Bearbeiter: Karsten Gaede
Zitiervorschlag: BGH, 2 StR 449/94, Urteil v. 02.11.1994, HRRS-Datenbank, Rn. X
Auf die Revision der Staatsanwaltschaft wird das Urteil des Landgerichts Gera vom 5. April 1994 mit den Feststellungen aufgehoben.
Die Sache wird zu neuer Verhandlung und Entscheidung, auch über die Kosten des Rechtsmittels, an eine andere als Schwurgericht zuständige Strafkammer des Landgerichts zurückverwiesen.
Das Landgericht hat den Angeklagten unter Einbeziehung einer durch rechtskräftigen Strafbefehl erkannten Geldstrafe wegen gefährlicher Körperverletzung zu einer Gesamtfreiheitsstrafe von zwei Jahren und drei Monaten verurteilt und die Einziehung der Tatwaffe, eines Messers, angeordnet. Mit ihrer zu Ungunsten des Angeklagten eingelegten und auf die Sachrüge gestützten Revision erstrebt die Staatsanwaltschaft die Verurteilung des Angeklagten wegen versuchten Totschlags. Das vom Generalbundesanwalt nicht vertretene Rechtsmittel hat Erfolg.
Das Landgericht hat festgestellt:
Nach einer tätlichen Auseinandersetzung des Angeklagten mit seinem Bruder F. in der Wohnung der Zeugin H. forderte dieser den Angeklagten auf, "daß er verschwinden solle, woraufhin der Angeklagte die Wohnung verließ. Als der F. kurze Zeit später bemerkte, daß der Angeklagte seine Tasche vergessen hatte, nahm er diese und trug sie hinaus auf den Hof.
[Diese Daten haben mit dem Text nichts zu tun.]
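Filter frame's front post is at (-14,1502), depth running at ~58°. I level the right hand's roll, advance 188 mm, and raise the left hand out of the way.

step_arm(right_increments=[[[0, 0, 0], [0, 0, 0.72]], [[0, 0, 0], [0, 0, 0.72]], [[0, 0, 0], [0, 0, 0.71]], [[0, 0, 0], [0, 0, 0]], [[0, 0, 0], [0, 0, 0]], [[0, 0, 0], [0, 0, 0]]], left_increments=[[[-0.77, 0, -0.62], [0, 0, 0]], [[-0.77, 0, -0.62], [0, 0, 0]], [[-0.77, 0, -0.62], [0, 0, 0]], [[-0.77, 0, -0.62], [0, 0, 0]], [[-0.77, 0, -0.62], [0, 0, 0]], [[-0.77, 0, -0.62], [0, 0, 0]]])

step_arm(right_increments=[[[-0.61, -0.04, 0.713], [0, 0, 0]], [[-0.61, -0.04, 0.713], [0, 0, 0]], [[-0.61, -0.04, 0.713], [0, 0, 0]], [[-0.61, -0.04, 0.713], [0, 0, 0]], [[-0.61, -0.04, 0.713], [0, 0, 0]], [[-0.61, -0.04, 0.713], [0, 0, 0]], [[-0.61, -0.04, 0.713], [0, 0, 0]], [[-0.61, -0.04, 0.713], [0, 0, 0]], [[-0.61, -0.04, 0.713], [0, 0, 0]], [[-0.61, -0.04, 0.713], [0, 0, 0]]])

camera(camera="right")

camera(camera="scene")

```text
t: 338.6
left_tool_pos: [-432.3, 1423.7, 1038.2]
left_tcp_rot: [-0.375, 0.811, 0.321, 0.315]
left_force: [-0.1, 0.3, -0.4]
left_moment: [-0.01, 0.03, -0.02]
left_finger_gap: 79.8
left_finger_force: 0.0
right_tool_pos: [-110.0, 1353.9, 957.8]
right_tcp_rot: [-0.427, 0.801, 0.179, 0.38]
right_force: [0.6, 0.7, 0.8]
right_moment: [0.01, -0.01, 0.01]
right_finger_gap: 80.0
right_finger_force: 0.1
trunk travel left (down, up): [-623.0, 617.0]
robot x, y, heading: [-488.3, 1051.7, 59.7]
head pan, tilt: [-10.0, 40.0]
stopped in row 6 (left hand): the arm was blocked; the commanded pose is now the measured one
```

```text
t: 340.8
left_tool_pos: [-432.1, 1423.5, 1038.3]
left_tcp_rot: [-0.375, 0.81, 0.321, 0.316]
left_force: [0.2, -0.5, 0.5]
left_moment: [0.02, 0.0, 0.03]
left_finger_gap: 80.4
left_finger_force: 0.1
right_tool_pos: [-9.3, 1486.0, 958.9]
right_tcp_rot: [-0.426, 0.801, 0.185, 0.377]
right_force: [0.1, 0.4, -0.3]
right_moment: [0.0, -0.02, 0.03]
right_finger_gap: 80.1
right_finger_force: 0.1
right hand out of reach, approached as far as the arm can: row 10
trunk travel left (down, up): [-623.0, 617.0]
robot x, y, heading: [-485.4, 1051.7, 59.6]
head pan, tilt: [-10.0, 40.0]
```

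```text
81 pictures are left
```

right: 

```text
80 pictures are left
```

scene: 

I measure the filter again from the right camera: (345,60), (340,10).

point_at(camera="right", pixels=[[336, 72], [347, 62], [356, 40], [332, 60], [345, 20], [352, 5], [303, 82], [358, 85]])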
Der Angeklagte, der gerade über den Hof ging, drehte sich um, ging auf den F. zu und stach diesen zweimal mit einem von ihm mitgeführten Springmesser, welches offen in seiner Gesäßtasche steckte, in den Oberbauch, wobei er billigend in Kauf nahm, daß sein Bruder dadurch getötet werden könnte. Nachdem der Angeklagte die Stiche geführt hatte, machte er sich jedoch keine Vorstellung darüber, ob die Stiche tatsächlich zum Tode führen würden.
Der F. konnte sich nach den Stichen noch ins Haus begeben, wo er vor der Wohnungstür des Zeugen B. im zweiten Stockwerk zusammenbrach. Auf welche Weise der F. ins Haus gelangte, konnte nicht mehr geklärt werden. Fest steht, daß er dies ohne fremde Hilfe tat" (UA S. 5).
Durch die Stiche hatte F. lebensbedrohliche Verletzungen an Leber und Magen erlitten. Er konnte gerettet werden.
Nach Auffassung des Landgerichts ist diese Tat (nur) als gefährliche Körperverletzung zu werten, eine Verurteilung des Angeklagten wegen versuchten Totschlags scheide aus. Zwar habe der Angeklagte mit bedingtem Tötungsvorsatz gehandelt, er sei aber vom Tötungsversuch gemäß § 24 StGB strafbefreiend zurückgetreten. Zu Gunsten des Angeklagten müsse von einem unbeendeten Tötungsversuch ausgegangen werden, weil sich der Angeklagte nach Ausführung der Stiche überhaupt keine Vorstellungen über die Folgen seines Tuns gemacht habe. Er habe die weitere Ausführung der Tat aufgegeben, indem er freiwillig nicht weiter auf das Tatopfer eingestochen habe, obwohl ihm dies noch möglich gewesen wäre.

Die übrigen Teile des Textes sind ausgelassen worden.